Veränderte Lebensentwürfe oder die Familiengründung waren es aber offenbar nicht, die die Grünen-Politikerin von ihrem Promotionsvorhaben an der Freien Universität Abstand nehmen ließen. Sie hatte als Grund angegeben, sich ganz auf das von ihr angestrebte Bundestagsmandat konzentrieren zu wollen, das sie mit der Wahl 2013 erreicht hat. Die Arbeit an der Dissertation habe sie deshalb ab 2013 „ruhen gelassen“ und sich 2015 für das Promotionsverfahren exmatrikuliert, wie die Partei mitteilt.
Auch von einer „Neuorientierung“ wird man eher nicht sprechen können. Baerbock wollte schon lange vorher in den Bundestag einziehen. Sie hatte es bereits bei der Wahl 2009 als Direktkandidatin versucht, damals noch vergeblich. Im Anschluss wurde sie an die Spitze der Brandenburger Grünen gewählt, womit sich die Aussichten auf ein Mandat verbesserten; 2013 gelang ihr der Einzug dann über den ersten Platz auf der Landesliste.

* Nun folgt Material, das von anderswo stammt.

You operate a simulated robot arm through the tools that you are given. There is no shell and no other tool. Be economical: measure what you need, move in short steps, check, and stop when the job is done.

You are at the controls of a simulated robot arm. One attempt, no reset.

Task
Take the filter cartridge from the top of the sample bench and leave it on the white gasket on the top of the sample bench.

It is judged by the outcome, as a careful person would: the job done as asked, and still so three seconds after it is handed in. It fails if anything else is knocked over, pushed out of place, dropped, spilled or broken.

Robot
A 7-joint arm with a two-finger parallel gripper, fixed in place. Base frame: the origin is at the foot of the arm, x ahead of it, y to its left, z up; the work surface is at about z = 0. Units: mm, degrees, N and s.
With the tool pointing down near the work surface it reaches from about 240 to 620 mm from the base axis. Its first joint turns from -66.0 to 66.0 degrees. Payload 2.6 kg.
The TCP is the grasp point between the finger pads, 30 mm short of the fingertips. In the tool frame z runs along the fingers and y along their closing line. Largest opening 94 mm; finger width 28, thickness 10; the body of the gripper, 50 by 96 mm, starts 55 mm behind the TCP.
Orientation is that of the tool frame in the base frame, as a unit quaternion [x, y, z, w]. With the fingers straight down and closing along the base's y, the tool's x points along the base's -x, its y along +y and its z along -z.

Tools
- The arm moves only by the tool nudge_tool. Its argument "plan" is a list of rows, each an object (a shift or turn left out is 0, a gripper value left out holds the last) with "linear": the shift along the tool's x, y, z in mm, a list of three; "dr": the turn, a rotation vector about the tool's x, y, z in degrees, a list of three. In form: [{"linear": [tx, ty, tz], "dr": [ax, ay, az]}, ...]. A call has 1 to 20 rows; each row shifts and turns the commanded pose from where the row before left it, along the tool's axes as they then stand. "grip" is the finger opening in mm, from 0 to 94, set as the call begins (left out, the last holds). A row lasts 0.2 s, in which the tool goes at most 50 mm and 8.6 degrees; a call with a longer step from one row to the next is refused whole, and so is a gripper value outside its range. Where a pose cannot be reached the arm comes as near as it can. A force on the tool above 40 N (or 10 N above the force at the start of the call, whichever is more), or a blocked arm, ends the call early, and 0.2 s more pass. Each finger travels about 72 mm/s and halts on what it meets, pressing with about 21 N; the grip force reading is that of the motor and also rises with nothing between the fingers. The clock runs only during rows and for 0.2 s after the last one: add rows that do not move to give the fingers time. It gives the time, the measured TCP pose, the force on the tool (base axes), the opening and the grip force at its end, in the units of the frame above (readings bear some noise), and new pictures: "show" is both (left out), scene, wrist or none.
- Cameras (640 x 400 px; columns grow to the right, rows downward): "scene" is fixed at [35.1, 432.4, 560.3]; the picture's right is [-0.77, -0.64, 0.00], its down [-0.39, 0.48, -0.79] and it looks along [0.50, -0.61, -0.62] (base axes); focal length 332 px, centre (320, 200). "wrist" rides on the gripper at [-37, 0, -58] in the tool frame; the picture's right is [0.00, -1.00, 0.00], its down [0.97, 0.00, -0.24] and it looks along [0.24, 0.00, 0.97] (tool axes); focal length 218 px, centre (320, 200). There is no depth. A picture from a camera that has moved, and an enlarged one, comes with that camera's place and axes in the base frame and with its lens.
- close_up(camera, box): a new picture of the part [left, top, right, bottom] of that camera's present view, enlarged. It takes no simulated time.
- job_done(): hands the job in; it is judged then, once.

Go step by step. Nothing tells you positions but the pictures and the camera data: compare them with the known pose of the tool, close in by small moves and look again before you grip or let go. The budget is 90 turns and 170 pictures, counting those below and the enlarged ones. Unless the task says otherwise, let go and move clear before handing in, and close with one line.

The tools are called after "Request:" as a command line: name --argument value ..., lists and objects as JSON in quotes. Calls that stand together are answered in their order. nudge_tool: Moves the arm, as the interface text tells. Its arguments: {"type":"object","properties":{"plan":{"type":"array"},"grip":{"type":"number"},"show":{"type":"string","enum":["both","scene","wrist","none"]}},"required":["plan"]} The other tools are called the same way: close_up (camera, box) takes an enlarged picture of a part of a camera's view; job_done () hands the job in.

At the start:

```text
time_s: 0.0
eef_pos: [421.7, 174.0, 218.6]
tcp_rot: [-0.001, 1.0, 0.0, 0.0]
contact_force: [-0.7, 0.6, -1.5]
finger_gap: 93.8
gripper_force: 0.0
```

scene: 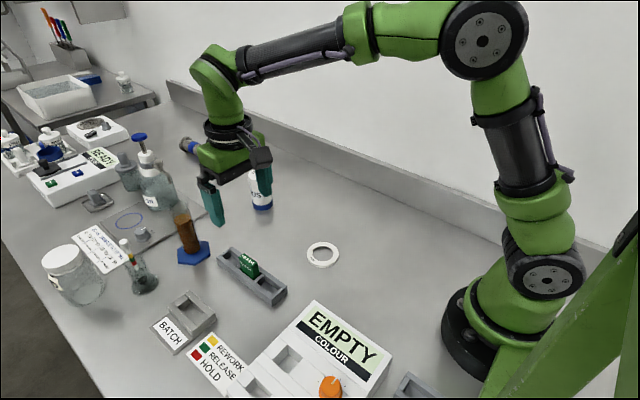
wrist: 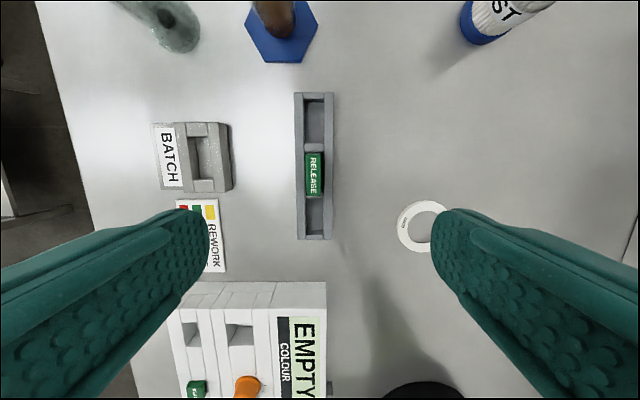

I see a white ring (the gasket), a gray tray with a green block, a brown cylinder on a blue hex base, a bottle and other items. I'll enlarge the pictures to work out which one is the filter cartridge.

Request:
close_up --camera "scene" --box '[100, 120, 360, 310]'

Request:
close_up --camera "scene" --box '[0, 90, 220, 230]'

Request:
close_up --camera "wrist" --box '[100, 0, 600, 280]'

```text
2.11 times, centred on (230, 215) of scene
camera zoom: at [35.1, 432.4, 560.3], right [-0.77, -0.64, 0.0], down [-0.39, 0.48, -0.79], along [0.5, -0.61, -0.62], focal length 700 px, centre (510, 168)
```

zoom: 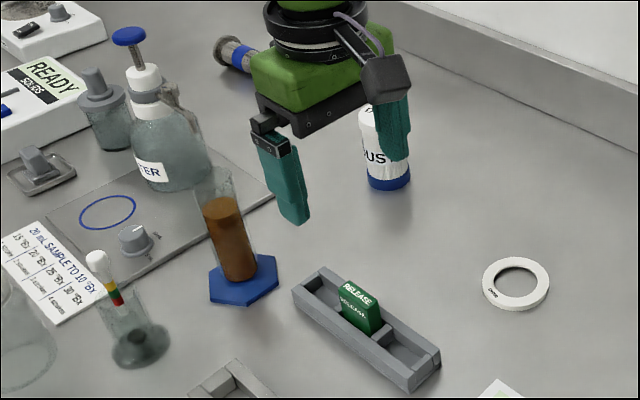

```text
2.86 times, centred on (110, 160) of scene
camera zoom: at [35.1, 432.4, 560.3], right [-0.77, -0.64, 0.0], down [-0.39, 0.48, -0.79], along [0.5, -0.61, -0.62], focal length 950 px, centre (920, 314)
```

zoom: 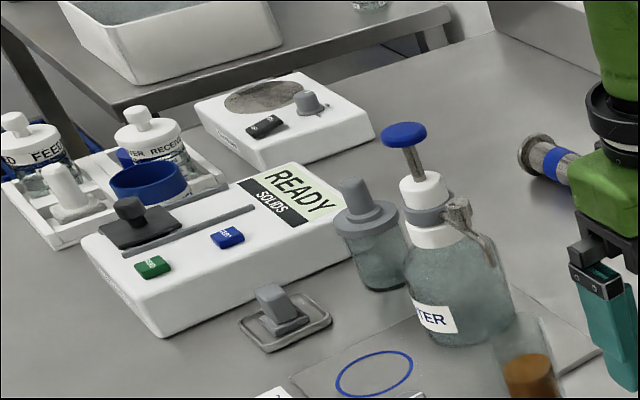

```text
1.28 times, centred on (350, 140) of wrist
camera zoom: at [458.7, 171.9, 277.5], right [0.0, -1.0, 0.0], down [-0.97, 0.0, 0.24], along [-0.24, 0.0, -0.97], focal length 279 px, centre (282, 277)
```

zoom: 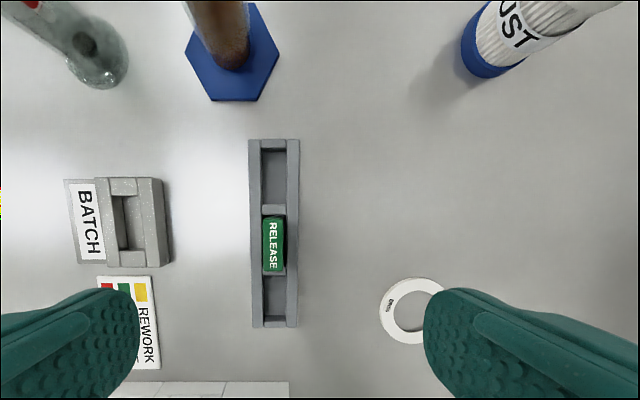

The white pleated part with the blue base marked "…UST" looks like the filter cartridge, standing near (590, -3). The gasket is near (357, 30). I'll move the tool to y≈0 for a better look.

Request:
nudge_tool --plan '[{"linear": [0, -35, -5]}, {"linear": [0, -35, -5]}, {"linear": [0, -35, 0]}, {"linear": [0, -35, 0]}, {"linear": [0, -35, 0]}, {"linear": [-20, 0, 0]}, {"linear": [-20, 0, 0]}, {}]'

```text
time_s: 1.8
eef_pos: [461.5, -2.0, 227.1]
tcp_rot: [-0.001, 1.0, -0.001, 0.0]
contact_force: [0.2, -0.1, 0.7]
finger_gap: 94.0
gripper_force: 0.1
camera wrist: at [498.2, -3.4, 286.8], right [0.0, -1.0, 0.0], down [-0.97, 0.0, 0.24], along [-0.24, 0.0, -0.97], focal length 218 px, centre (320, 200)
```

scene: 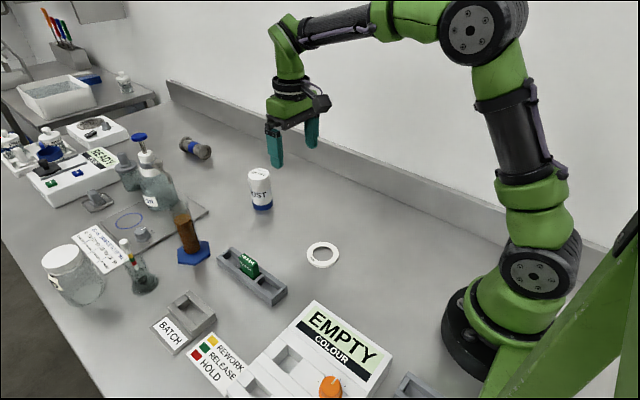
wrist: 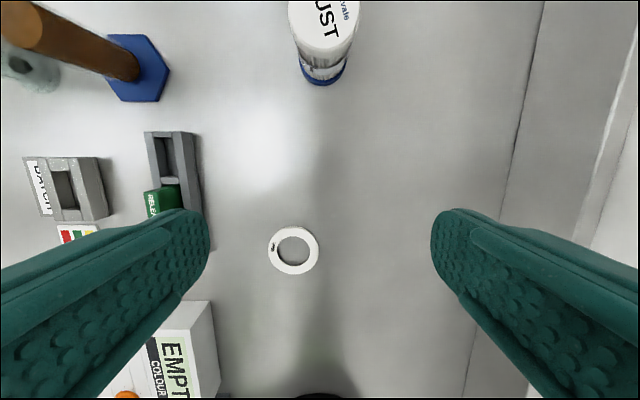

Das Geld kommt in aller Regel vom Bund
Vor diesem Hintergrund erscheint es zumindest nicht ausgeschlossen, dass die Böll-Stiftung bei der fortdauernden Förderung der Grünen-Landeschefin auch die Unterstützung einer vielversprechenden Jungpolitikerin im Blick hatte und nicht nur das Forschungsprojekt zum Thema „Naturkatastrophen und humanitäre Hilfe im Völkerrecht“. Der Stiftungssprecher sagte dazu, zu den zentralen Auswahlkriterien gehörten „ein ambitioniertes Promotionsprojekt und gesellschaftspolitisches Engagement“.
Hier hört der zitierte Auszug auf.